Si nous nous en tenons à la première définition, les interactions peuvent donc concerner la relation entre un humain et un ordinateur, la seconde au contraire semble l’exclure puisque plus restrictive et limitant le champ aux relations entre personnes. Cette séparation n’est cependant pas si nette car, comme le fait remarquer Mangenot (2001), on parle d’« interactions homme machine ». Il y a donc bien des ambigüités dans l’emploi du terme interaction, avec de fréquents mélanges entre des conceptions d’origine technique et d’origine sociologique.

Pour autant on ne parlera jamais d’« interactivité homme machine », ce qui serait entendu comme un pléonasme. Pour notre part, reprenant ici une pratique générale des sciences sociales, nous cantonnerons ici l’emploi du terme interaction aux relations humaines, ce qui nous permettra de différencier clairement ce qui relève du rapport à la machine de ce qui relève du contexte social.

Tout le monde s’accorde à désigner par interactivité le rapport d’un humain à un dispositif technique. Le contenu du concept a été largement discuté, notamment dans sa capacité ou incapacité à restituer ou imiter les relations entre être vivants. Pour Weissberg (2000), il faut accorder à l’interactivité un « statut d’entre‐deux », ni simple communication instrumentale, ni simulation de relations vivantes, mais nouvelle condition de réception accomplie par un spectateur agissant, un « spect‐ acteur ».

Est ainsi mis en avant le rôle du geste, et par là du corps, renouvelant ainsi « l’approche des échanges entre le corporel et l’intellect » (Weissberg, 2000). L’interactivité met en œuvre un investissement corporel qui n’existe pas avec les activités classiques telles que la lecture. Selon Edmond Couchot, elle nous situe dans un « mode dialogique », et « bien qu’elle retentisse dans la sphère du virtuel, l’action de l’interacteur sollicite réellement son corps et s’accomplit pleinement. » (Couchot, 2007, 213).

Cette relation nouvelle offre des opportunités spécifiques en matière éducative et cognitive. Weissberg évoque ainsi les potentialités offertes par des programmes informatiques qui permettent « la construction d’un micro‐monde » et cite Seymour Papert qui constitue aussi notre référence théorique et pratique pour le projet Pogo.

Influencé par le constructivisme de Piaget, Papert a créé le langage de programmation LOGO en 1966, destiné à permettre aux enfants l’amélioration de leurs capacités à la résolution des problèmes en utilisant l’outil informatique.
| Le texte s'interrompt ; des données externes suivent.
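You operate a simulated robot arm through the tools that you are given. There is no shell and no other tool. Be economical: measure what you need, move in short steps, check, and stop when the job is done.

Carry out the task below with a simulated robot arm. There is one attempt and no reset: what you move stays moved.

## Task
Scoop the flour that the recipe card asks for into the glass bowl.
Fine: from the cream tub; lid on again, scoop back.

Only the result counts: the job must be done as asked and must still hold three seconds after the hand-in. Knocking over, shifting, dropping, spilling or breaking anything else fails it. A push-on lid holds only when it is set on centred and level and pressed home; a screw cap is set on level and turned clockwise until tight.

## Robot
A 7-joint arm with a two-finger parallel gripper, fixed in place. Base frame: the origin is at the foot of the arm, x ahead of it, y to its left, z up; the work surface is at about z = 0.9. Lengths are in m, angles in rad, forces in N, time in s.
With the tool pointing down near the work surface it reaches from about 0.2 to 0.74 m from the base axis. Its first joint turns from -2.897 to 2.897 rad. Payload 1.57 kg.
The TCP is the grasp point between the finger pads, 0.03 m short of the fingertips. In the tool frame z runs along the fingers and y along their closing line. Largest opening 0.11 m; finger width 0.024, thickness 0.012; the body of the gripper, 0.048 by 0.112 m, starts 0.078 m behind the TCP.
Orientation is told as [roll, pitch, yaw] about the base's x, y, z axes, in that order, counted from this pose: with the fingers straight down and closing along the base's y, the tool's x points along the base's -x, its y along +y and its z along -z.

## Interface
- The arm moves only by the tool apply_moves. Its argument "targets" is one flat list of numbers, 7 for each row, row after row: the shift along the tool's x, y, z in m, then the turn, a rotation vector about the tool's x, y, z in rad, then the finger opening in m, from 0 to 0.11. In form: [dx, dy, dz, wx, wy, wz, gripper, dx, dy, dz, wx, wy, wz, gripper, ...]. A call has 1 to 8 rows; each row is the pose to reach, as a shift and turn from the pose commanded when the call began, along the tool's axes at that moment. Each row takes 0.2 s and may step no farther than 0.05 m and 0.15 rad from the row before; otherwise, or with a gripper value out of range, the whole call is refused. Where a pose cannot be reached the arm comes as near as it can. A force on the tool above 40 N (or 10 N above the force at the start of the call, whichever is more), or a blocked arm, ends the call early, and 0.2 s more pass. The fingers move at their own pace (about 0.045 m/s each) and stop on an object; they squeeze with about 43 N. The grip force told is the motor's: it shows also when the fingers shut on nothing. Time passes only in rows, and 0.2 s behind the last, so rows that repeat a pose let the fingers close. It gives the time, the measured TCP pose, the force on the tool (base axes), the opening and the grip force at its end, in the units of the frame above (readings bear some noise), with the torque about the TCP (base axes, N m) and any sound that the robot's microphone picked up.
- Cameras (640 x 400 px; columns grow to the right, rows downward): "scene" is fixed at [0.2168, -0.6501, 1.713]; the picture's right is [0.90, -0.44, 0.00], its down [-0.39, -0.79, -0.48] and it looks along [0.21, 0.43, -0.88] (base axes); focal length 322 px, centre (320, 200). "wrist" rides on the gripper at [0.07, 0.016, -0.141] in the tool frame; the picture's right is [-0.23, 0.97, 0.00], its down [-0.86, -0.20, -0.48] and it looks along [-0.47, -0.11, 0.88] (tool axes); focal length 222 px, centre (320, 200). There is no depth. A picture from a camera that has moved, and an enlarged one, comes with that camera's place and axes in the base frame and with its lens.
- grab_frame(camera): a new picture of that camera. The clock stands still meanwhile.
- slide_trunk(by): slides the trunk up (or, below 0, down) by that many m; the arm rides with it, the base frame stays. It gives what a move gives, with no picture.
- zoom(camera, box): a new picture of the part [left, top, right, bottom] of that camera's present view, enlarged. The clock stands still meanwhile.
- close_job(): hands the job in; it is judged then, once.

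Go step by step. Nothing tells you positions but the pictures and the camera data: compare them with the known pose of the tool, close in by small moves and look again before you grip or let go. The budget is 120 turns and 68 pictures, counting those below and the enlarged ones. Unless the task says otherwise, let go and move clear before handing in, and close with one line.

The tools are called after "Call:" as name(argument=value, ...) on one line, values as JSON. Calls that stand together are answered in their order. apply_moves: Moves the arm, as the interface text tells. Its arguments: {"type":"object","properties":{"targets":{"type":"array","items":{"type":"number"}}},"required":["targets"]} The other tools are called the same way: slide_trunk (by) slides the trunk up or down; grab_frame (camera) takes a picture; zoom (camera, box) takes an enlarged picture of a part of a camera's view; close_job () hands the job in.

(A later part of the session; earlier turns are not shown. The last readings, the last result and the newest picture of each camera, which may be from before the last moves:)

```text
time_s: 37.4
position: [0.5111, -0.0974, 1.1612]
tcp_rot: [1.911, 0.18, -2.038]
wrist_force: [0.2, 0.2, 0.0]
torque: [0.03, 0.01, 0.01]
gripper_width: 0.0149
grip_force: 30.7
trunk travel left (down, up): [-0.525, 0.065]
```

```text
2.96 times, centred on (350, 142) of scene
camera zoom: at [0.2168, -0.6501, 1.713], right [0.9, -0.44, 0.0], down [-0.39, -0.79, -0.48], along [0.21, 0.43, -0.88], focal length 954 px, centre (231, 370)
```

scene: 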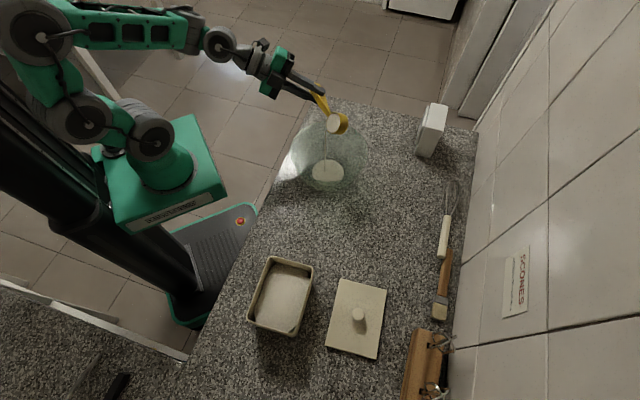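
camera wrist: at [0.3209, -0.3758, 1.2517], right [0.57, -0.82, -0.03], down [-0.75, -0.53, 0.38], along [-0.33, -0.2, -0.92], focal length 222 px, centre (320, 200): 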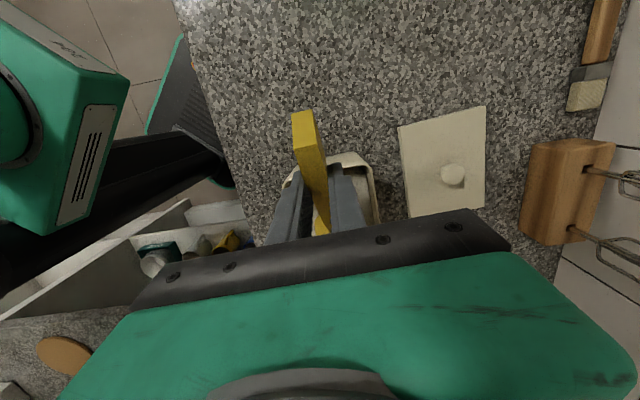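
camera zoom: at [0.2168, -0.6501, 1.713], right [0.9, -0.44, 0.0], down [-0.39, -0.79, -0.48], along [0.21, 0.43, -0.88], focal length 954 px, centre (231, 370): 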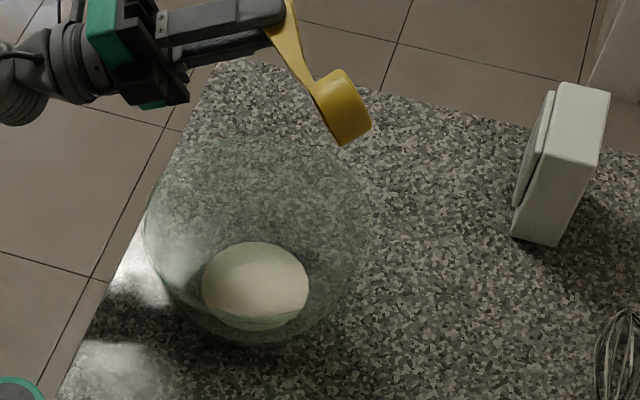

LOGO a suscité un large intérêt dans le monde éducatif dans les années 1980, à une époque où l’on pensait que l’apprentissage de la programmation informatique devait faire son entrée à l’école. L’esprit de LOGO ce n’est pas seulement une « formation » à la programmation, c’est aussi et surtout une autre façon d’apprendre, qui lie la formalisation abstraite à l’expérimentation concrète. Papert soutient que l’ordinateur peut permettre une nouvelle voie d’accès à la connaissance « concrète et même corporelle », « relation à la fois abstraite et sensorielle » (Papert, 1981, 12).

Note de bas de page 2 :

http://eduscol.education.fr/cid46073/b2i.html

Aujourd’hui cette perspective est délaissée dans les écoles et LOGO est oublié alors que s’impose l’usage des logiciels bureautiques courants. L’objectif actuel de l’apprentissage de l’ordinateur à l’école est plus modeste : il s’agit d’initier les élèves à la maîtrise d’un outil devenu indispensable dans la vie sociale. C’est la finalité du B2i (Brevetinformatique et internet instauré en 2000) : « dispenser à chaque futur citoyen la formation qui, à terme, le mettra à même de faire une utilisation raisonnée des technologies de l’information et de la communication »2.

Note de bas de page 3 :

http://www.b2i.education.fr/ecole.php

Concrètement il s’agit de s’assurer de la maîtrise des fonctions de base de l’ordinateur, c’est‐à‐dire la connaissance du fonctionnement de l’outil et de son usage. La pédagogie du B2i s’explicite sous forme de compétences du type : « Je sais allumer et éteindre l’équipement informatique ; je sais lancer et quitter un logiciel. »3. Des séries de questions de cet ordre sont ainsi enchaînées sous forme de questionnaire d’évaluation.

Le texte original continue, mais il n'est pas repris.